## Start Excerpted text

Lane's USA 2009 Motorcycle Tour
Update 14

Tuesday 6/16/2009
Day 55 (9 days to Lynn's arrival)
Ashland, WI to Bemidji, MN, 225 miles

I made it uneventfully through several hours of continuous moderate rain with blessedly mild temperatures. Never got below 59 F (except in Duluth, where Lake Superior drove the temp down to 53), and I was able to drive 60-65 mph without much trouble. I took three stops along the way for coffee to stay warm.
 
Today's prediction was 50-60% chance of rain all day in Bemidji. Tomorrow is supposed to be "a few showers", 30% chance of rain, and temps in the 60's. Should be OK. If conditions are favorable, I may try to take two hops in one day (total 325 miles) to Minot, ND. I'm feeling a bit "under the weather" with a slight cold that limits my endurance, so we'll see.

## End Excerpted text
## Start Data extract

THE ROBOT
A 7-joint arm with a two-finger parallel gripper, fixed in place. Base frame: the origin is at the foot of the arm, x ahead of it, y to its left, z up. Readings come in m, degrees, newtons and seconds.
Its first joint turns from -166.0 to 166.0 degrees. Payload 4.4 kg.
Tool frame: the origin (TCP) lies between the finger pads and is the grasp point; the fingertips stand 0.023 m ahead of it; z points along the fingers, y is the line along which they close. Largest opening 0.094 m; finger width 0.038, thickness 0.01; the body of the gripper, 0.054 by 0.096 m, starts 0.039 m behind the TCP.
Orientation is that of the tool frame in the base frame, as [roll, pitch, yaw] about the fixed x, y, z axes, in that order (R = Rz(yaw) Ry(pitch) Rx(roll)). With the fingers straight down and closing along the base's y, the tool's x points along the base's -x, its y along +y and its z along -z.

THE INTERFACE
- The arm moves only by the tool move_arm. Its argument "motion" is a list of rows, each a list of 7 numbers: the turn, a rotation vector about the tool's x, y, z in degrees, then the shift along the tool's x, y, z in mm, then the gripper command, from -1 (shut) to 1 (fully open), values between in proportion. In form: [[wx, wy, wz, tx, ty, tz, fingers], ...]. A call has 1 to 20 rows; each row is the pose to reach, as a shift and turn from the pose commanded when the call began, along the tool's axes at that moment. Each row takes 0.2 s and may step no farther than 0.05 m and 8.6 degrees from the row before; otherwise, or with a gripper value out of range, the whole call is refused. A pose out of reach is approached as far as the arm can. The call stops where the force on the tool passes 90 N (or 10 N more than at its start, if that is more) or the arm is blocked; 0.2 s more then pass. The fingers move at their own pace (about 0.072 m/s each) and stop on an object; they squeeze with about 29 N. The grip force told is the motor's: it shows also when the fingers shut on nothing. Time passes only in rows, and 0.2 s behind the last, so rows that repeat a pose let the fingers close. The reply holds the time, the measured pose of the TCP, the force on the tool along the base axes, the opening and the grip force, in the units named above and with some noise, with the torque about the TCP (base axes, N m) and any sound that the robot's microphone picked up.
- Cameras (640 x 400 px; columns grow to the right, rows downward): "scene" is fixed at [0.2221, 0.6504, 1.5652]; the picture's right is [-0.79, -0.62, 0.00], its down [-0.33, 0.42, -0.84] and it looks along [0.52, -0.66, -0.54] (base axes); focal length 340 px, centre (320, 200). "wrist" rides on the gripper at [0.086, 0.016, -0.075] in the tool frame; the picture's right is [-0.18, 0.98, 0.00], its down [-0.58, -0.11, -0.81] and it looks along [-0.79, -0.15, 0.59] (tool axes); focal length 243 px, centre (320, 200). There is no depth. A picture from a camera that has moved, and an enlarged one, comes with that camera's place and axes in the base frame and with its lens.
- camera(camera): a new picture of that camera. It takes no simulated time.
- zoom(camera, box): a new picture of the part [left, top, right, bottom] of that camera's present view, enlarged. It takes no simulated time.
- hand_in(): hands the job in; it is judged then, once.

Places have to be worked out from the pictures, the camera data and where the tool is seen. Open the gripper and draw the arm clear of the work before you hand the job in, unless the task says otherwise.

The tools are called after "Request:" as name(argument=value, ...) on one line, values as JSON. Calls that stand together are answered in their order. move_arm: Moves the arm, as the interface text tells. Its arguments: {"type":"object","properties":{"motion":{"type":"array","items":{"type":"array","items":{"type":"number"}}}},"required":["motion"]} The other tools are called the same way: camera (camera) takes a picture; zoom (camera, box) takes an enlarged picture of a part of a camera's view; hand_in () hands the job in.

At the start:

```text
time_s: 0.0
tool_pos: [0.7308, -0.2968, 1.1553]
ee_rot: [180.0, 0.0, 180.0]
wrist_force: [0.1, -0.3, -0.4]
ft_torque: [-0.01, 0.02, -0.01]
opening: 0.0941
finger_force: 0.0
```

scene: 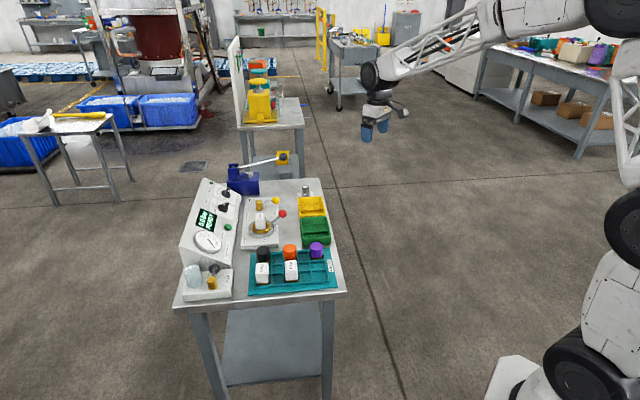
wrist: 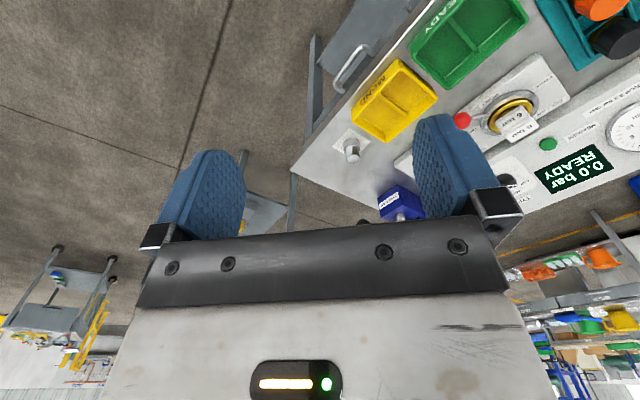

## End Data extract

• Stated exercise
Locate "Today's prediction was" and "so we'll see." in the excerpted text, and write out these words with everything between them.

• Solved problem
Today's prediction was 50-60% chance of rain all day in Bemidji. Tomorrow is supposed to be "a few showers", 30% chance of rain, and temps in the 60's. Should be OK. If conditions are favorable, I may try to take two hops in one day (total 325 miles) to Minot, ND. I'm feeling a bit "under the weather" with a slight cold that limits my endurance, so we'll see.